Not to be put off by my unplanned excursion, I'm straight back out, this time in the new Gallardo LP560-4. And this, as my day proves, is the car I feel most comfortable with. It's the car in which I make the fewest mistakes, in which I attain and maintain the most impressive speeds. And talking with the rest of the group later on, it seems I'm not the only one to feel this way.
My best laps occur about an hour after lunch, even when driving the circuit the opposite way around, or when the layout is altered. And then, as tiredness, fatigue, call it what you will, sets in during the late afternoon, my skills appear to vanish and errors become more commonplace. Again, I'm not the only one, and it quickly becomes apparent that we're spent and that we should call it a day.

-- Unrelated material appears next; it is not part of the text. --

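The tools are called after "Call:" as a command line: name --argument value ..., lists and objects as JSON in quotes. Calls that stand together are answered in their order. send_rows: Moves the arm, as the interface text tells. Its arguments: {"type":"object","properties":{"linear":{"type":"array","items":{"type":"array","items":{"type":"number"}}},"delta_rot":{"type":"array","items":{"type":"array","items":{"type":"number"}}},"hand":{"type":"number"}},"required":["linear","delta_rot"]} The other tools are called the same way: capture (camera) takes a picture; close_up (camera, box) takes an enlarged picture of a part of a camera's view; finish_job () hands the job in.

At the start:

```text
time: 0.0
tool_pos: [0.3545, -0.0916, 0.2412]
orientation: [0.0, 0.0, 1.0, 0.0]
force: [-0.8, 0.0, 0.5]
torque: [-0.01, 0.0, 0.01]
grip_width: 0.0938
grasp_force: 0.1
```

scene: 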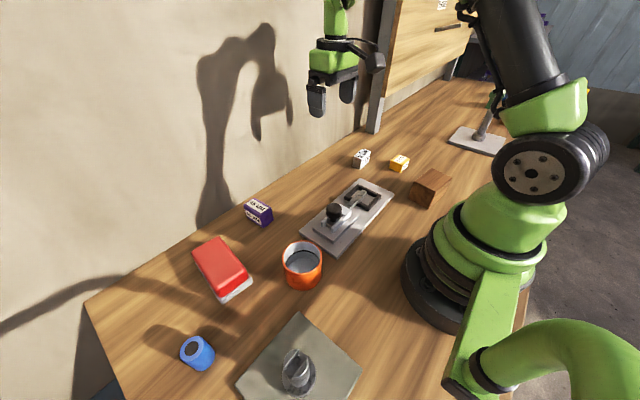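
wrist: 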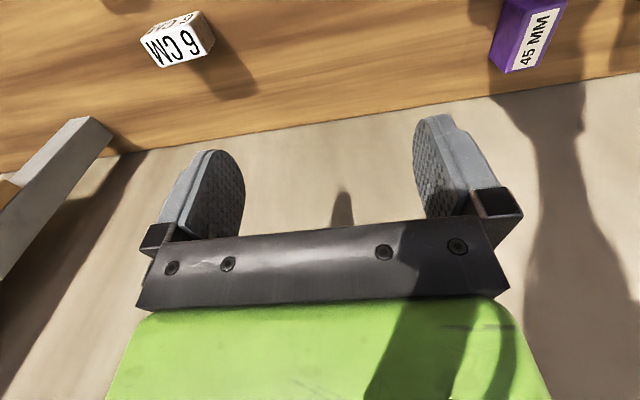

This day has proved an education. My skills as a driver have undoubtedly improved, especially when it comes to controlling oversteer, and my appreciation for the advancements in four-wheel drive technology has never been deeper. As short driving breaks go, I can heartily recommend the Winter Academy, especially if you're a Lamborghini owner and you're curious about how your car can operate in a climate that is totally foreign.
At the very least, if you crash a car on this event, it isn't yours. And hey, the factory isn't that far away anyhow. It'll be good as new in no time.